▶ **AIM**: Return all lines that include the string "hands".

▶ **DATA SEGMENT**:
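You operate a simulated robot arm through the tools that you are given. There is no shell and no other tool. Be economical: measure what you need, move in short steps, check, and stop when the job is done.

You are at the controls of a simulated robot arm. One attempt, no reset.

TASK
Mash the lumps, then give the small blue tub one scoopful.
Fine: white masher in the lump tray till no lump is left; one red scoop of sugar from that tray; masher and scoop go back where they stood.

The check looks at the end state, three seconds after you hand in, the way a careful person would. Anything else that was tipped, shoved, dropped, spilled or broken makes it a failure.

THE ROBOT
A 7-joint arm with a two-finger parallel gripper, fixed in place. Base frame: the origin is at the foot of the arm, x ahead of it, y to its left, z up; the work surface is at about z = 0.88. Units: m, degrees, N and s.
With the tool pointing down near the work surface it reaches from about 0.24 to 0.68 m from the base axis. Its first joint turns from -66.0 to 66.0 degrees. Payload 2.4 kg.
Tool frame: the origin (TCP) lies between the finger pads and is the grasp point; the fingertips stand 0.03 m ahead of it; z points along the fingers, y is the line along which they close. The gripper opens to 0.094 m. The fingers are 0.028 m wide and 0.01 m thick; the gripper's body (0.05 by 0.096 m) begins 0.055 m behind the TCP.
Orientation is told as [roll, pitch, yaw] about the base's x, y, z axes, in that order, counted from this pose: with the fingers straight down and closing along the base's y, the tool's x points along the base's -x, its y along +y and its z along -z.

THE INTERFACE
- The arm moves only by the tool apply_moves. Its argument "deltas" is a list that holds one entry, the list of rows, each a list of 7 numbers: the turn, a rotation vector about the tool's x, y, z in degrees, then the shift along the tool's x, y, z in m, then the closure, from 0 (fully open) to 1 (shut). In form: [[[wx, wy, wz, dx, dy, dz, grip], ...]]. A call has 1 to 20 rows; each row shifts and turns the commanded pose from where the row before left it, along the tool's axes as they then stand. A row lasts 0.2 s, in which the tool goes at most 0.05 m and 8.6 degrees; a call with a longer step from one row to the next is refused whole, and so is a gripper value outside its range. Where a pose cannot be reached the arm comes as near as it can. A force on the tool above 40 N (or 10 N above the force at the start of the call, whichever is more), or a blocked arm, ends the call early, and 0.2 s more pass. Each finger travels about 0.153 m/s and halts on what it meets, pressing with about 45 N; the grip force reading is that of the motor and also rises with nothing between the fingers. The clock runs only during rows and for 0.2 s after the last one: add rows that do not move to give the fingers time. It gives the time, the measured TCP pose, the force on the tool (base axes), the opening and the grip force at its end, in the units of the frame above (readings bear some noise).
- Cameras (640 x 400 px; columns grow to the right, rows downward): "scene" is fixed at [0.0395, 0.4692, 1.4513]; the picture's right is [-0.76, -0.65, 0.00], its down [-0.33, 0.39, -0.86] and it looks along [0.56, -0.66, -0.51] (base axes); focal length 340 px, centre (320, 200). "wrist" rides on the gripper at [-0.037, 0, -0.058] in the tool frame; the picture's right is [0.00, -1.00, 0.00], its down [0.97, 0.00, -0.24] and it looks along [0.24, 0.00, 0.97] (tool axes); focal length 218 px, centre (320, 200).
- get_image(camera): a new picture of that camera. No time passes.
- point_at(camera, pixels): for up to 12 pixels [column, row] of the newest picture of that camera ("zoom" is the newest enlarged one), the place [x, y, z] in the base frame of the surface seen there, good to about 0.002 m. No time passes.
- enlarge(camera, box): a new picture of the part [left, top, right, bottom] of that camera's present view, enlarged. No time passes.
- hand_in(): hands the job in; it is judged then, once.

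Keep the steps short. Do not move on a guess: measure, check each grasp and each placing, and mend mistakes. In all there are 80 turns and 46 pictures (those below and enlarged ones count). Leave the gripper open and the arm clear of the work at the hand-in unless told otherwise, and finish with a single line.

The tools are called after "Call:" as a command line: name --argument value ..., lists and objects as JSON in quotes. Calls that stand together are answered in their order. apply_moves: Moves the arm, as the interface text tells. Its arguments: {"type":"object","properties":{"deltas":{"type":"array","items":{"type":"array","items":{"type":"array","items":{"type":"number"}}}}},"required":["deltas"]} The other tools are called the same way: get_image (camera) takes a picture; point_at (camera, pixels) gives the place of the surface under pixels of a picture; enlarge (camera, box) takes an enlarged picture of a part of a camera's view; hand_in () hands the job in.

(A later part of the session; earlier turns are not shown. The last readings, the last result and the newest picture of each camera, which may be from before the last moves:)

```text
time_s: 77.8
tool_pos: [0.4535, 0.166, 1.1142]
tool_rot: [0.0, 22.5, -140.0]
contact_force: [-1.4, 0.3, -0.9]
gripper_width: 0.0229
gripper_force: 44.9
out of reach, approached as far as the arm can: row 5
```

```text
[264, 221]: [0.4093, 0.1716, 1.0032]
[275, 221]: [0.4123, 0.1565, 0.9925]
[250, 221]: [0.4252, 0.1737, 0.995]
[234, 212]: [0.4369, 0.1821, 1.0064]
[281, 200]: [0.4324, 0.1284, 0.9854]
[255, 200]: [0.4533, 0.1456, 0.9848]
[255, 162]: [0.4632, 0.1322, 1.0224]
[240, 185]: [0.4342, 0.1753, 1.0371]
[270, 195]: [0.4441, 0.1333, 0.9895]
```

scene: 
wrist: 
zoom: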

▶ **FINISHED EXERCISE**:
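- hand_in(): hands the job in; it is judged then, once.
The tools are called after "Call:" as a command line: name --argument value ..., lists and objects as JSON in quotes. Calls that stand together are answered in their order. apply_moves: Moves the arm, as the interface text tells. Its arguments: {"type":"object","properties":{"deltas":{"type":"array","items":{"type":"array","items":{"type":"array","items":{"type":"number"}}}}},"required":["deltas"]} The other tools are called the same way: get_image (camera) takes a picture; point_at (camera, pixels) gives the place of the surface under pixels of a picture; enlarge (camera, box) takes an enlarged picture of a part of a camera's view; hand_in () hands the job in.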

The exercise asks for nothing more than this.